### Selected passage
New hospital PFI schemes will be reviewed for their design quality by a panel led by architecture watchdog CABE.
The panel will also include NHS property arm NHS Estates and Prince Charles' charity, the Prince's Foundation.

The move was confirmed by health minister John Hutton in response to a parliamentary question last month. Hutton said: "Designs will be reviewed at the earliest stages of the procurement process, before a preferred bidder is chosen."

The panel is the latest push by CABE to improve design quality on hospital schemes – last year it forced health trusts to appoint local design champions to oversee building plans.

News of the panel emerged as NHS Estates and CABE announced that they would be collaborating to promote design quality in smaller healthcare projects.

The two will oversee the designs of 13 projects – five acute hospitals, five primary care schemes and three one-stop shop health centres.

### Information provided
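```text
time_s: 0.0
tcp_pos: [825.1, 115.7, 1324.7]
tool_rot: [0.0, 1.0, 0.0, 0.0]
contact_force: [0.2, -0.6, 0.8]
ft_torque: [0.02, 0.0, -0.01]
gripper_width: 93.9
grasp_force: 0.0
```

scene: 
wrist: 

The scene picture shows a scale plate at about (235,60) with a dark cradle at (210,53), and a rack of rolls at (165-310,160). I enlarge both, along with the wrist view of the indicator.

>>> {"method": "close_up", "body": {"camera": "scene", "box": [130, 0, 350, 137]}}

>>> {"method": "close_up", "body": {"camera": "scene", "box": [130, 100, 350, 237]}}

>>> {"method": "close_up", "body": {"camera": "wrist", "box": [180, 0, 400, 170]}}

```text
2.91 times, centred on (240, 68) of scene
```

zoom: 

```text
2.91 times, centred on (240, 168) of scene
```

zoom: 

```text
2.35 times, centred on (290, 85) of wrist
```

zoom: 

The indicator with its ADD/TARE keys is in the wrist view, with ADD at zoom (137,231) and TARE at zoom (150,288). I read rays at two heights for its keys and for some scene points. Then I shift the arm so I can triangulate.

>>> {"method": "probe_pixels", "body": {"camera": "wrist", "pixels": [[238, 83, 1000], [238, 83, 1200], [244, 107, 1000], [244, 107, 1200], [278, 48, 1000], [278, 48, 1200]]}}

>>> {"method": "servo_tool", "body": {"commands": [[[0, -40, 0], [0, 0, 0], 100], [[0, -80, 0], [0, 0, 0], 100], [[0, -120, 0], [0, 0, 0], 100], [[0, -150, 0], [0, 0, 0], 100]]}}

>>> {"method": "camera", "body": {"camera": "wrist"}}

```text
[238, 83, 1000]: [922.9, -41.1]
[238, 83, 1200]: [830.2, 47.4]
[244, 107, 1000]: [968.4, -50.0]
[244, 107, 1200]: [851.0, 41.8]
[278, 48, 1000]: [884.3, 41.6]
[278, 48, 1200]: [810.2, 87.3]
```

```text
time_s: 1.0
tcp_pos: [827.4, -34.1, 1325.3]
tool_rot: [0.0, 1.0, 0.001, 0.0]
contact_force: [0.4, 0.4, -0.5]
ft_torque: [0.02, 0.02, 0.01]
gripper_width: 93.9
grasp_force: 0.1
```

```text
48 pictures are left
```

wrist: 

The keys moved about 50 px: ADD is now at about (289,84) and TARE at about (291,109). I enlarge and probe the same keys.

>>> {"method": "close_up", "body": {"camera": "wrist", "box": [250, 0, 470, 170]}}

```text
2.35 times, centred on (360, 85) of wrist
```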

### Task list
1. Provide the original wording of the selected passage from "The move was" as far as "shop health centres.".
2. Give the continuation of the selected passage.

### Responses in order
1.
The move was confirmed by health minister John Hutton in response to a parliamentary question last month. Hutton said: "Designs will be reviewed at the earliest stages of the procurement process, before a preferred bidder is chosen."

The panel is the latest push by CABE to improve design quality on hospital schemes – last year it forced health trusts to appoint local design champions to oversee building plans.

News of the panel emerged as NHS Estates and CABE announced that they would be collaborating to promote design quality in smaller healthcare projects.

The two will oversee the designs of 13 projects – five acute hospitals, five primary care schemes and three one-stop shop health centres.

2.
Designs will be reviewed at the earliest stages of the procurement process

John Hutton, minister for health

CABE said it was proposing national competitions to establish design benchmarks. These would be similar to the benchmark planned for the £45m Walsall hospital in the West Midlands.

The tie-up was announced by Lord Hunt, the Department of Health's ministerial design champion, at the Primary Care Design Conference in London on Wednesday.

NHS Estates has confirmed the appointment of architect Vijay Taheem as its head of design – a newly created role.